RRX: We don’t do politics, we don’t do that. But I listened to it and a part of me wanted to ask first how did those riots affect you because that’s a really powerful song and then secondly because I know people who have been in the movement and I recall the riots in Watts and everything else. How do you feel that song pulls forward to 2021? 

Mike: It’s reflecting that not much has changed but actually the answer in that song… it tells you right in the song, you’ve got to dream your dreams and come together, got to get together. To me politics is in all art, even if you go back to Rembrandt. When you go back to all the French artists and all of that, they’re drawing a person that’s a working class person that’s on the farm, making their own living. In the street you’ll see it, they show the working class, that’s a political statement right there. Anyway, the song isn’t necessarily good or bad… It’s actually fueling what happened when I was 12 years old. When you had tanks, when you had Jeeps in the street with machine guns on them, when you had helicopters in the air. This is a white middle class neighborhood and right next door is a black neighborhood.

RRX: That’s a really powerful statement. 

Mike: It’s about coming together. So, let’s say it this way, from then to now, it’s getting better but not much has changed. 

RRX: The last thing I do for an interview, and it’s kind of a standard with me, I ask every artist, every person if you have a statement to make to the world, maybe those last words, the last thing you want people to remember about you or think about for the rest of the world.
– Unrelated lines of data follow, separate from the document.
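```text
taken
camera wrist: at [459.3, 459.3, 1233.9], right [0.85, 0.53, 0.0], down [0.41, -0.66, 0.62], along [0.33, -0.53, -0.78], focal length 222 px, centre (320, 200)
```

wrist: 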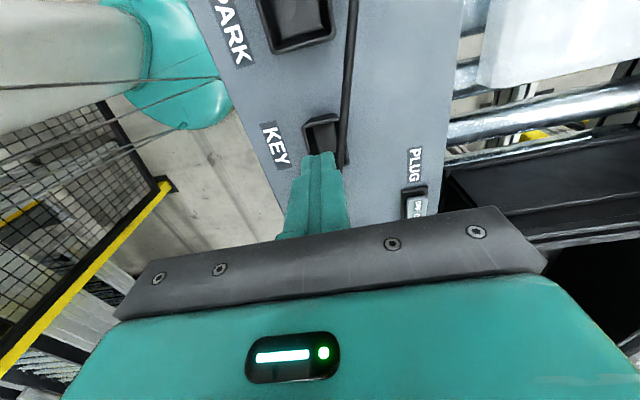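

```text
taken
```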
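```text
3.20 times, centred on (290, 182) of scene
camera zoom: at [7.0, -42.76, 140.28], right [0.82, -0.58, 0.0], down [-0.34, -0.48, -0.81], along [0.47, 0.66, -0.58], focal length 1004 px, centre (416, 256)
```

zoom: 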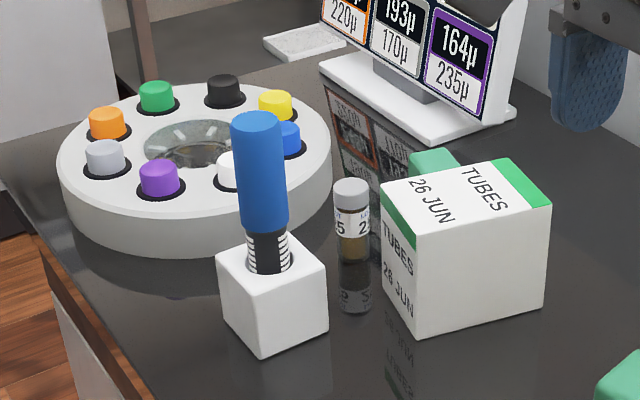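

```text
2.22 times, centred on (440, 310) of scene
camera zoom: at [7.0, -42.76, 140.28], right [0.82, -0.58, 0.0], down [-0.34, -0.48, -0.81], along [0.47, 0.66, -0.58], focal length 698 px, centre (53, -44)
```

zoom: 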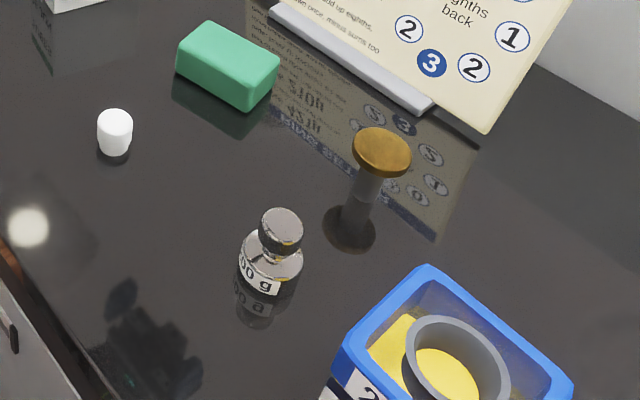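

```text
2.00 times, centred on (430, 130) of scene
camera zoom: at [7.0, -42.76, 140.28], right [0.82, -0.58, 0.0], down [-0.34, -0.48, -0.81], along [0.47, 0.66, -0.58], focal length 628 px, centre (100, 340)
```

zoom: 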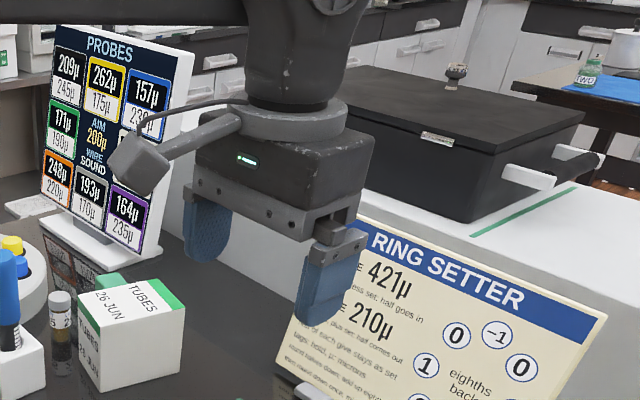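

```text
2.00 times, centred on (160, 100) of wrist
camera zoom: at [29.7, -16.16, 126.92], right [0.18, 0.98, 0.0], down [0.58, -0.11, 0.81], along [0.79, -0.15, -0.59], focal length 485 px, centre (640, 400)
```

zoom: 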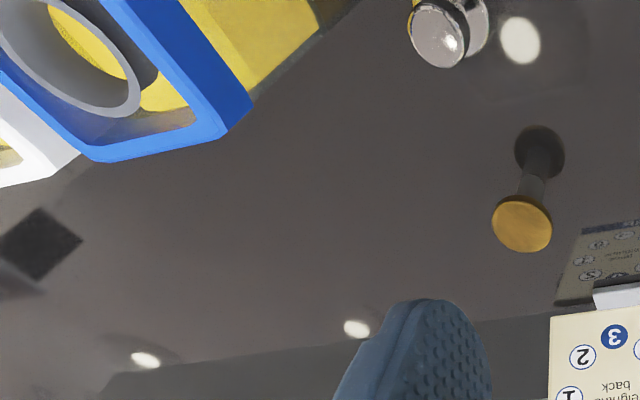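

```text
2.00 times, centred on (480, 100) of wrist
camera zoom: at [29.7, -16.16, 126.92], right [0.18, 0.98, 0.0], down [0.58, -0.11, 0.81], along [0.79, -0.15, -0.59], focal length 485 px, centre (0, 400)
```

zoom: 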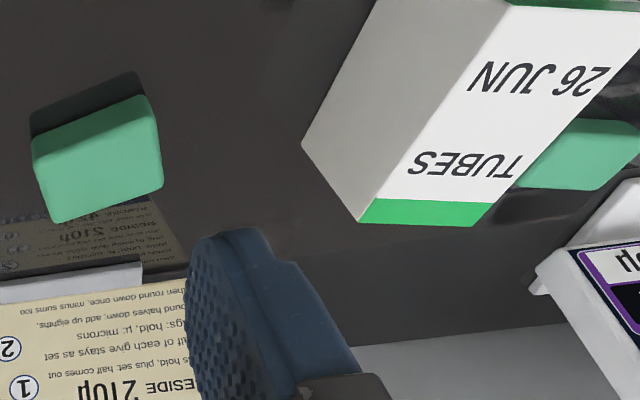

What would it be? 

Mike: Well, it’s probably the same thing that we do naturally with my son, show them the arts, take the time to listen to the arts. I mean listen to what you’re seeing in the arts and music and books, reading and poetry and the stuff around you, nature. I think that the most important thing that can bring us together is taking the time to hear the hum of the world and the music and the artists around you. That’s the thing that keeps the musical cord, keeps the soul cord going in the world, on Earth, on the planet and the universe. Just taking the time to sit and listen to yourself and the things around you. I think that’s what it is and we grow together from that.